# STATED PROBLEM
Would you transcribe the listing that follows, character for character, and omit its images? Use JSON: a list with one string for each line that is not empty.

----------------------------------------

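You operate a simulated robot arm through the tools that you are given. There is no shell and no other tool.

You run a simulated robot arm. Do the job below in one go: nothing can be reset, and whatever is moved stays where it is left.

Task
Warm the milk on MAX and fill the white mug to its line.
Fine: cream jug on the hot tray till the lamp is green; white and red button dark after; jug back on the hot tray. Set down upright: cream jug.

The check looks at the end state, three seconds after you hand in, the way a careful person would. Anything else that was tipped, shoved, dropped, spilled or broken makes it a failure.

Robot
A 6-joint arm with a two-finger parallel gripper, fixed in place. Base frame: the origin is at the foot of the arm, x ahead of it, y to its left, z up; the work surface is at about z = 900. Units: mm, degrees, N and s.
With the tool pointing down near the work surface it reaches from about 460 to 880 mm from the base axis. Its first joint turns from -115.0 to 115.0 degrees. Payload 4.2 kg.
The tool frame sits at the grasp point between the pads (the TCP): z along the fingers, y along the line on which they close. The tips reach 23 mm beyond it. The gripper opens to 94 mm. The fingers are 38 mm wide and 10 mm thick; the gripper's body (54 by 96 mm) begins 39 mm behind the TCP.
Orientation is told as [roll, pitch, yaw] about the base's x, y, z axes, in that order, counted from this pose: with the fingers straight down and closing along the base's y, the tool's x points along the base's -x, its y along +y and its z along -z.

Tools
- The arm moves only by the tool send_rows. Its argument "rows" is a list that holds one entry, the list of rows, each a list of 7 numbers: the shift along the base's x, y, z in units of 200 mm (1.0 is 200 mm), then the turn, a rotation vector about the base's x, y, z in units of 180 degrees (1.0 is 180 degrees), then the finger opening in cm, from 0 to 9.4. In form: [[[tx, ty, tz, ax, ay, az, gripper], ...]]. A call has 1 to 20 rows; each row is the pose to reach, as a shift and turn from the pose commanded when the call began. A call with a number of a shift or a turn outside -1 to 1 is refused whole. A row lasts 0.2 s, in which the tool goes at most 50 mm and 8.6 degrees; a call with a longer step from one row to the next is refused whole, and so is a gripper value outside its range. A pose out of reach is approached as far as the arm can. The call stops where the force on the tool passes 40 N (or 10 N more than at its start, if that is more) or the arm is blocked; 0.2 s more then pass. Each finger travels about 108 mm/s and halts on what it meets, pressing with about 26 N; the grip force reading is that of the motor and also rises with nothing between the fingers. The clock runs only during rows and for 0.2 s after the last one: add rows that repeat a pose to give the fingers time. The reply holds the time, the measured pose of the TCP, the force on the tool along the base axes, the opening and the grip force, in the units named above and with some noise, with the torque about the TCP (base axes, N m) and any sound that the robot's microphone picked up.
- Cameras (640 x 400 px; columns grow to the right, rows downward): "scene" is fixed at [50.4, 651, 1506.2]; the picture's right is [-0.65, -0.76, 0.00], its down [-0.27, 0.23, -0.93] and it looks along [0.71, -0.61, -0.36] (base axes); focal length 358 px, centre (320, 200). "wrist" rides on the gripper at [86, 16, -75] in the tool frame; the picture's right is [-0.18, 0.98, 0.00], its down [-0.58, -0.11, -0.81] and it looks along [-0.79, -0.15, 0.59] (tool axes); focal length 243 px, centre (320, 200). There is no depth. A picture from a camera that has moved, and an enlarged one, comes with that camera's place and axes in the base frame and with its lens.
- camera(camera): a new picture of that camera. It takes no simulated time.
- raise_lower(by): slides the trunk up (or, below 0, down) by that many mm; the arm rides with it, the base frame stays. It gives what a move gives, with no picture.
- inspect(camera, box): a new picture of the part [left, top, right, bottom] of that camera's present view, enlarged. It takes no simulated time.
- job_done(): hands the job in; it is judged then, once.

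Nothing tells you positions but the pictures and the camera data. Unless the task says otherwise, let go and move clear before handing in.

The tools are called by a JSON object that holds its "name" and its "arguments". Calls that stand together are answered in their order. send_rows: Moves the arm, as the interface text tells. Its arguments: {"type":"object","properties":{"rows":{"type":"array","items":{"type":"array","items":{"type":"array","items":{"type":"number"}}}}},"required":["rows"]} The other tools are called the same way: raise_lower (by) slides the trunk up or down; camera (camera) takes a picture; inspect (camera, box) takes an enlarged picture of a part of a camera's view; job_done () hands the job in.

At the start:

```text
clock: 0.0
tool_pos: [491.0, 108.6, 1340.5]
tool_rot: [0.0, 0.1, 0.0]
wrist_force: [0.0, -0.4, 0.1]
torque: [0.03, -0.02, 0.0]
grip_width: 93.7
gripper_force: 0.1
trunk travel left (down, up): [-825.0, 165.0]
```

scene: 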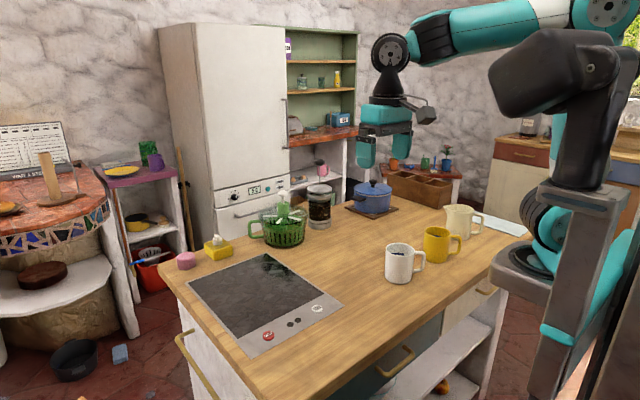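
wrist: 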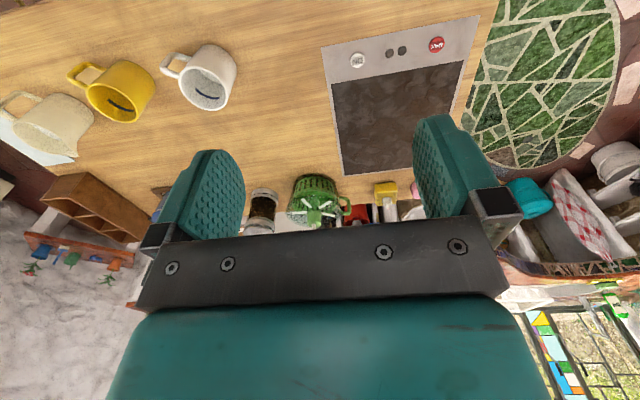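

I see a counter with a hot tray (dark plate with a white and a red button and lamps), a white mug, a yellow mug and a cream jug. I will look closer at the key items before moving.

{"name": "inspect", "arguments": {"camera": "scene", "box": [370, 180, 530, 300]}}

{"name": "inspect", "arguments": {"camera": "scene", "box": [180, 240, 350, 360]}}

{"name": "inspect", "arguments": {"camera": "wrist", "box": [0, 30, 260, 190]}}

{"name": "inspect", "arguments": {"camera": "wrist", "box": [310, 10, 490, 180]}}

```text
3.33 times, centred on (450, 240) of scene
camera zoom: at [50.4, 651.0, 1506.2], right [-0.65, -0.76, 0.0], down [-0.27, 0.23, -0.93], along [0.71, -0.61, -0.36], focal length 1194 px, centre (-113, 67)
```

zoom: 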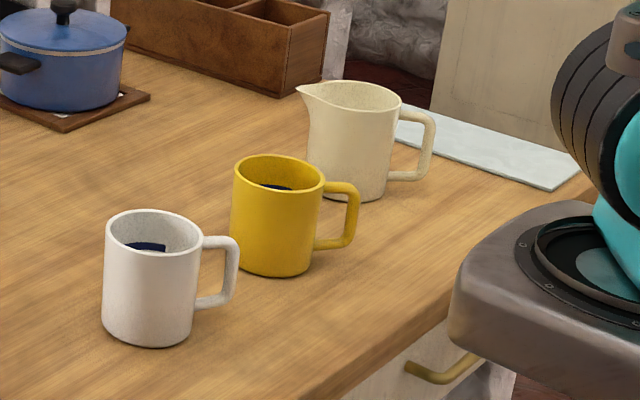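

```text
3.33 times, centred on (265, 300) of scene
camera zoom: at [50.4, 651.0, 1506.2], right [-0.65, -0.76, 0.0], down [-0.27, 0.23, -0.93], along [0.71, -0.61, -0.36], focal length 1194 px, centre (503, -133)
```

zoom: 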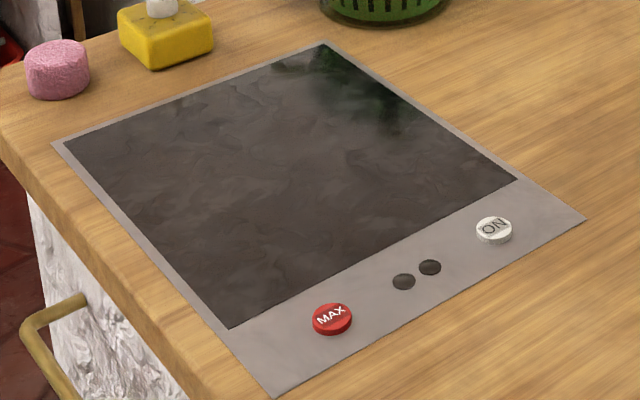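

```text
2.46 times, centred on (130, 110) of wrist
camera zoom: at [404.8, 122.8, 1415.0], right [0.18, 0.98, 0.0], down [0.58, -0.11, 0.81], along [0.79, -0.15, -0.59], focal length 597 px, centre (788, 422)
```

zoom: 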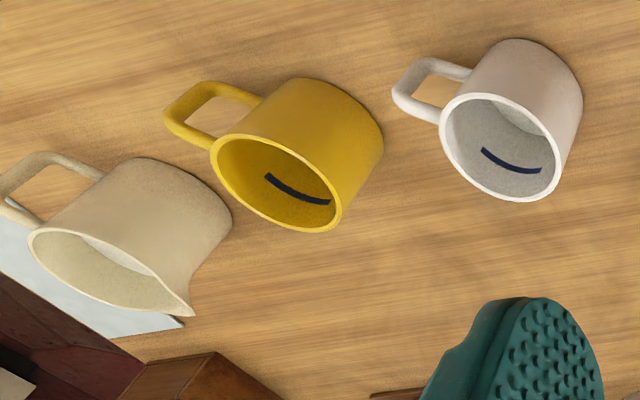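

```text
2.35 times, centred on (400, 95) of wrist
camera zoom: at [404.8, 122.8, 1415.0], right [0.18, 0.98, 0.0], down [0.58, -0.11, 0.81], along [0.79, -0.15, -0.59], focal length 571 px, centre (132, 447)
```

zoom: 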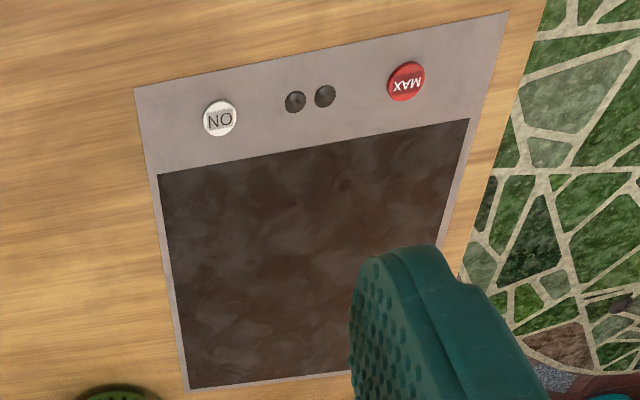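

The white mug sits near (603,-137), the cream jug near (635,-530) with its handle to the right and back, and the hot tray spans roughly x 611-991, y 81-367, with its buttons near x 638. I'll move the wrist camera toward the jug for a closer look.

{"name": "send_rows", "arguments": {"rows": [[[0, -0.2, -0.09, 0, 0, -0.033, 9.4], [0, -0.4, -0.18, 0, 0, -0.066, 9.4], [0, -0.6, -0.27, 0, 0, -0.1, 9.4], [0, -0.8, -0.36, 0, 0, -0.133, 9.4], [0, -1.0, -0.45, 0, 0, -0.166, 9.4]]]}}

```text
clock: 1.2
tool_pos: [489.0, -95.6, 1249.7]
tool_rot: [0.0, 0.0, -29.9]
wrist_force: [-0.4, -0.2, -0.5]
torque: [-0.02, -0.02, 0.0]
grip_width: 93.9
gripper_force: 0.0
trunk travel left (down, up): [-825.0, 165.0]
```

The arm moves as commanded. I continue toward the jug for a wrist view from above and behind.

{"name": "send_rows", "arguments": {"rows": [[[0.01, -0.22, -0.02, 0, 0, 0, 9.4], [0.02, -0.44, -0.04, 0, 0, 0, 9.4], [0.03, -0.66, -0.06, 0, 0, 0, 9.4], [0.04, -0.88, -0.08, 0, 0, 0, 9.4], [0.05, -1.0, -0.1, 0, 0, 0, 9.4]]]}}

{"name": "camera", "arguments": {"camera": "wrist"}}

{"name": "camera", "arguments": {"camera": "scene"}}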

----------------------------------------

# TASK RESPONSE
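[
  "You operate a simulated robot arm through the tools that you are given. There is no shell and no other tool.",
  "You run a simulated robot arm. Do the job below in one go: nothing can be reset, and whatever is moved stays where it is left.",
  "Task",
  "Warm the milk on MAX and fill the white mug to its line.",
  "Fine: cream jug on the hot tray till the lamp is green; white and red button dark after; jug back on the hot tray. Set down upright: cream jug.",
  "The check looks at the end state, three seconds after you hand in, the way a careful person would. Anything else that was tipped, shoved, dropped, spilled or broken makes it a failure.",
  "Robot",
  "A 6-joint arm with a two-finger parallel gripper, fixed in place. Base frame: the origin is at the foot of the arm, x ahead of it, y to its left, z up; the work surface is at about z = 900. Units: mm, degrees, N and s.",
  "With the tool pointing down near the work surface it reaches from about 460 to 880 mm from the base axis. Its first joint turns from -115.0 to 115.0 degrees. Payload 4.2 kg.",
  "The tool frame sits at the grasp point between the pads (the TCP): z along the fingers, y along the line on which they close. The tips reach 23 mm beyond it. The gripper opens to 94 mm. The fingers are 38 mm wide and 10 mm thick; the gripper's body (54 by 96 mm) begins 39 mm behind the TCP.",
  "Orientation is told as [roll, pitch, yaw] about the base's x, y, z axes, in that order, counted from this pose: with the fingers straight down and closing along the base's y, the tool's x points along the base's -x, its y along +y and its z along -z.",
  "Tools",
  "- The arm moves only by the tool send_rows. Its argument \"rows\" is a list that holds one entry, the list of rows, each a list of 7 numbers: the shift along the base's x, y, z in units of 200 mm (1.0 is 200 mm), then the turn, a rotation vector about the base's x, y, z in units of 180 degrees (1.0 is 180 degrees), then the finger opening in cm, from 0 to 9.4. In form: [[[tx, ty, tz, ax, ay, az, gripper], ...]]. A call has 1 to 20 rows; each row is the pose to reach, as a shift and turn from the pose commanded when the call began. A call with a number of a shift or a turn outside -1 to 1 is refused whole. A row lasts 0.2 s, in which the tool goes at most 50 mm and 8.6 degrees; a call with a longer step from one row to the next is refused whole, and so is a gripper value outside its range. A pose out of reach is approached as far as the arm can. The call stops where the force on the tool passes 40 N (or 10 N more than at its start, if that is more) or the arm is blocked; 0.2 s more then pass. Each finger travels about 108 mm/s and halts on what it meets, pressing with about 26 N; the grip force reading is that of the motor and also rises with nothing between the fingers. The clock runs only during rows and for 0.2 s after the last one: add rows that repeat a pose to give the fingers time. The reply holds the time, the measured pose of the TCP, the force on the tool along the base axes, the opening and the grip force, in the units named above and with some noise, with the torque about the TCP (base axes, N m) and any sound that the robot's microphone picked up.",
  "- Cameras (640 x 400 px; columns grow to the right, rows downward): \"scene\" is fixed at [50.4, 651, 1506.2]; the picture's right is [-0.65, -0.76, 0.00], its down [-0.27, 0.23, -0.93] and it looks along [0.71, -0.61, -0.36] (base axes); focal length 358 px, centre (320, 200). \"wrist\" rides on the gripper at [86, 16, -75] in the tool frame; the picture's right is [-0.18, 0.98, 0.00], its down [-0.58, -0.11, -0.81] and it looks along [-0.79, -0.15, 0.59] (tool axes); focal length 243 px, centre (320, 200). There is no depth. A picture from a camera that has moved, and an enlarged one, comes with that camera's place and axes in the base frame and with its lens.",
  "- camera(camera): a new picture of that camera. It takes no simulated time.",
  "- raise_lower(by): slides the trunk up (or, below 0, down) by that many mm; the arm rides with it, the base frame stays. It gives what a move gives, with no picture.",
  "- inspect(camera, box): a new picture of the part [left, top, right, bottom] of that camera's present view, enlarged. It takes no simulated time.",
  "- job_done(): hands the job in; it is judged then, once.",
  "Nothing tells you positions but the pictures and the camera data. Unless the task says otherwise, let go and move clear before handing in.",
  "The tools are called by a JSON object that holds its \"name\" and its \"arguments\". Calls that stand together are answered in their order. send_rows: Moves the arm, as the interface text tells. Its arguments: {\"type\":\"object\",\"properties\":{\"rows\":{\"type\":\"array\",\"items\":{\"type\":\"array\",\"items\":{\"type\":\"array\",\"items\":{\"type\":\"number\"}}}}},\"required\":[\"rows\"]} The other tools are called the same way: raise_lower (by) slides the trunk up or down; camera (camera) takes a picture; inspect (camera, box) takes an enlarged picture of a part of a camera's view; job_done () hands the job in.",
  "At the start:",
  "```text",
  "clock: 0.0",
  "tool_pos: [491.0, 108.6, 1340.5]",
  "tool_rot: [0.0, 0.1, 0.0]",
  "wrist_force: [0.0, -0.4, 0.1]",
  "torque: [0.03, -0.02, 0.0]",
  "grip_width: 93.7",
  "gripper_force: 0.1",
  "trunk travel left (down, up): [-825.0, 165.0]",
  "```",
  "scene: ",
  "wrist: ",
  "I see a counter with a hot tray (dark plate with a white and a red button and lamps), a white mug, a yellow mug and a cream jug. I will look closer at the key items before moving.",
  "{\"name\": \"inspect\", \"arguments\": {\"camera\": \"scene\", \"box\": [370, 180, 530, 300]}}",
  "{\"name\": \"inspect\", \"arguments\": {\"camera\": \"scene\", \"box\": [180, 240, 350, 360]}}",
  "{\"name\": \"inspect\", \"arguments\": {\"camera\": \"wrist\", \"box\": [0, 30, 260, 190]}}",
  "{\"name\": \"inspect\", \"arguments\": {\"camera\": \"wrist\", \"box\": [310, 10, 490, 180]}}",
  "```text",
  "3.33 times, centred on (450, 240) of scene",
  "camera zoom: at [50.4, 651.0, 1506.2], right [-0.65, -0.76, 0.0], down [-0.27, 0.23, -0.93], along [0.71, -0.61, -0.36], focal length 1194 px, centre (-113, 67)",
  "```",
  "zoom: ",
  "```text",
  "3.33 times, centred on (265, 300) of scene",
  "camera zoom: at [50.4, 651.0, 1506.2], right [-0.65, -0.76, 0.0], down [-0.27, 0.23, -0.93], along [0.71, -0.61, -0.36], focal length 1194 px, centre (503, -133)",
  "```",
  "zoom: ",
  "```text",
  "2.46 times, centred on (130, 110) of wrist",
  "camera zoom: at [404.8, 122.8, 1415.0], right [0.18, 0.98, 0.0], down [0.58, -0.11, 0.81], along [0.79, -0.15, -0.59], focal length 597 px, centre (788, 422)",
  "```",
  "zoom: ",
  "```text",
  "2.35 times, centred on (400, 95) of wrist",
  "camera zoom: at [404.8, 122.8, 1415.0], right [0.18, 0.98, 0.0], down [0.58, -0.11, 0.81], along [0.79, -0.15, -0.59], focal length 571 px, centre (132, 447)",
  "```",
  "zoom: ",
  "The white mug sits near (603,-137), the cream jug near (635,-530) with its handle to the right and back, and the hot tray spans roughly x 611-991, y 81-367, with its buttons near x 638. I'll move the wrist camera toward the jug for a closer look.",
  "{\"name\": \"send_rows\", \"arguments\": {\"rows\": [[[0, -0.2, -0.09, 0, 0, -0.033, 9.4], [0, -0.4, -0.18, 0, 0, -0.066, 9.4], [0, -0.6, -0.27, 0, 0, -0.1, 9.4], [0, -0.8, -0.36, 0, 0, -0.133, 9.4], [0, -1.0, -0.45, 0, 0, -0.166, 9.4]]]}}",
  "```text",
  "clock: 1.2",
  "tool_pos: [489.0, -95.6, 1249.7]",
  "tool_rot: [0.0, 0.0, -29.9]",
  "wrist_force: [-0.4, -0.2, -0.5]",
  "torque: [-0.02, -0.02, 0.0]",
  "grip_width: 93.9",
  "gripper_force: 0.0",
  "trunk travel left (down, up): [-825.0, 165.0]",
  "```",
  "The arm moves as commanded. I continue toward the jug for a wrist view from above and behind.",
  "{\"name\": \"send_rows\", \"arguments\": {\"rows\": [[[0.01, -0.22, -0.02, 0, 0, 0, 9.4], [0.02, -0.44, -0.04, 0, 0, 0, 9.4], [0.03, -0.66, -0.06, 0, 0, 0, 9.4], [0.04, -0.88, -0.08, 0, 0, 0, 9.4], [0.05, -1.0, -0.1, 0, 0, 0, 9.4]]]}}",
  "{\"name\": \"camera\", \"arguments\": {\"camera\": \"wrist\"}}",
  "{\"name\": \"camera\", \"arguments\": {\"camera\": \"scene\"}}"
]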